The Zapatista revolution began the day the North American Free Trade Agreement came into force — an agreement Mexico’s Indigenous people were never asked about but which required a change to the Mexican constitution transforming their communal lands into private property.

Enter Subcomandante Marcos on horseback, wearing a ski mask, smoking a pipe, wearing a watch on each arm, bandolier of bullets across his chest and an ancient-looking automatic rifle tied to his back. 

It was the beginning of resistance to globalization and Marcos was the defining image of a resurgent, revolutionary left.

“At the mission, we never agreed with all that weaponized movement,” said Estrada.

To the Jesuit mind, the Zapatistas were right about the problem. But neither the guns nor the manifestos corresponded to the concrete issues of land and human rights for Indigenous people in Chiapas (one-quarter of the population in that state). The Jesuits had a different strategy in mind.

“We actually helped people to recover their lands. That was the main problem, that they didn’t have access to the land,” said Estrada. “After that, we started with the human rights movement. We started our ecological movement to make things work in the land.”

The Zapatista revolution, coming just as the Cold War ended, suddenly recast the idea of revolution. 

Instead of class warfare, it was a revolution on behalf of minority cultures — the nations that never benefited from the invention of the state. As a way of attracting global media attention, the Zapatista uprising was incredibly effective. As a way of gaining control of the state, it was much less so, said St. Francis Xavier University political scientist Yvon Grenier, who specializes in Latin American politics.

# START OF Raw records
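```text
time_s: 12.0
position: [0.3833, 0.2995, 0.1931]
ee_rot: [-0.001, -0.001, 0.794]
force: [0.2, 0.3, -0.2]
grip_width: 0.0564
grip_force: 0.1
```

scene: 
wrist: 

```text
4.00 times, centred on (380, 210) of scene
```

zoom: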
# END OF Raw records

“Revolutions are usually not successful. If poverty and exploitation and inequality caused immediately revolutions you would have revolutions everywhere in the world,” he said. “It was very successful in the media, but Marcos never became the president of Mexico. They (the Zapatistas) were completely dismissed by political parties. They didn’t support elections anyway, even when Mexico became more democratic after 2000.”

But Estrada notes that electoral politics don’t seem to be producing great democracies even in North America and Europe these days. With the rise of populists, white nationalists, anti-immigrant parties and others, Estrada sees us mired in the age of “fiasco democracy.”

“Down here in Chiapas, we are having frustration about democracy,” he said. 

Estrada believes a true democracy should produce a democratic result, rather than a dictatorship of the majority. The communities where the Jesuits are active are experimenting with “election by customs and not by parties.”